[start of Information provided]

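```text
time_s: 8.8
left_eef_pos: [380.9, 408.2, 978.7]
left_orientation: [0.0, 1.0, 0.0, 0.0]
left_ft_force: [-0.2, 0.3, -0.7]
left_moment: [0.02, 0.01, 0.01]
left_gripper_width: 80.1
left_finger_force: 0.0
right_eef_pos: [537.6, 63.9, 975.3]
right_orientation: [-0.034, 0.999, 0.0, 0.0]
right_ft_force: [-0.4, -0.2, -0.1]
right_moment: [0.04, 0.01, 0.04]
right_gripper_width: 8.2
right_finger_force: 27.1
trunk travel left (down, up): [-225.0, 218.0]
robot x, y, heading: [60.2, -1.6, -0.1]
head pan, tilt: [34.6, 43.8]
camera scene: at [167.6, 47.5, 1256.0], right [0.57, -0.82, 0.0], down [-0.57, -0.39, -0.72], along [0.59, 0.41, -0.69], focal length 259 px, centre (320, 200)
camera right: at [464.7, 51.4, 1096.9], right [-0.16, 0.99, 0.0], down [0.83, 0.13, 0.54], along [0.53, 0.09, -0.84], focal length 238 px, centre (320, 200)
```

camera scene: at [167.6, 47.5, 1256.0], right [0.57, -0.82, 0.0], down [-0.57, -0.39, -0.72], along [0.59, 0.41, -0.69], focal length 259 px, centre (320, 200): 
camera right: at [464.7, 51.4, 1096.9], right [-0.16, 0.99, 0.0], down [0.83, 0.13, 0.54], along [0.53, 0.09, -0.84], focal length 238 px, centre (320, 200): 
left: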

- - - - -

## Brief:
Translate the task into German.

[end of Information provided]

## Brief:
Write out the whole passage shown again, unchanged.

[start of Passage shown]

Можно представить, как тщательно готовился диктатор к встрече с президентом Чехословакии вечером 14 марта. После провозглашения независимости Словакии и Рутении, так старательно им устроенного, под началом Праги остались только Богемия и Моравия. Разве не перестало существовать государство Чехословакия — государство, незыблемость границ которого на случай агрессии гарантировали Англия и Франция? Чемберлен и Даладье, партнеры Гитлера по Мюнхену, где были торжественно даны эти гарантии, уже вышли из игры. Гитлер не сомневался, что такое положение их устроит, и был прав. Это обезопасило его от вмешательства со стороны других держав. Однако, чтобы на двести процентов быть уверенным в том, что его следующий шаг будет обоснованным с точки зрения расплывчатого международного права, по крайней мере на бумаге, он намеревался заставить слабовольного Гаху, слезно молившего о встрече, самого принять это решение и тем самым добиться того, чего раньше он хотел достичь военным путем. Если это удастся ему — ему, единственному в Европе мастеру бескровных завоеваний, подтверждением чему служили аншлюс и Мюнхен, — то он представит дело так, будто сам президент Чехословакии просил его об этом. Тогда окажется, что захват ненемецкой земли будет осуществлен с соблюдением тех юридических тонкостей, которые оправдали себя при захвате им власти в Германии.

[end of Passage shown]

## Task output:
Можно представить, как тщательно готовился диктатор к встрече с президентом Чехословакии вечером 14 марта. После провозглашения независимости Словакии и Рутении, так старательно им устроенного, под началом Праги остались только Богемия и Моравия. Разве не перестало существовать государство Чехословакия — государство, незыблемость границ которого на случай агрессии гарантировали Англия и Франция? Чемберлен и Даладье, партнеры Гитлера по Мюнхену, где были торжественно даны эти гарантии, уже вышли из игры. Гитлер не сомневался, что такое положение их устроит, и был прав. Это обезопасило его от вмешательства со стороны других держав. Однако, чтобы на двести процентов быть уверенным в том, что его следующий шаг будет обоснованным с точки зрения расплывчатого международного права, по крайней мере на бумаге, он намеревался заставить слабовольного Гаху, слезно молившего о встрече, самого принять это решение и тем самым добиться того, чего раньше он хотел достичь военным путем. Если это удастся ему — ему, единственному в Европе мастеру бескровных завоеваний, подтверждением чему служили аншлюс и Мюнхен, — то он представит дело так, будто сам президент Чехословакии просил его об этом. Тогда окажется, что захват ненемецкой земли будет осуществлен с соблюдением тех юридических тонкостей, которые оправдали себя при захвате им власти в Германии.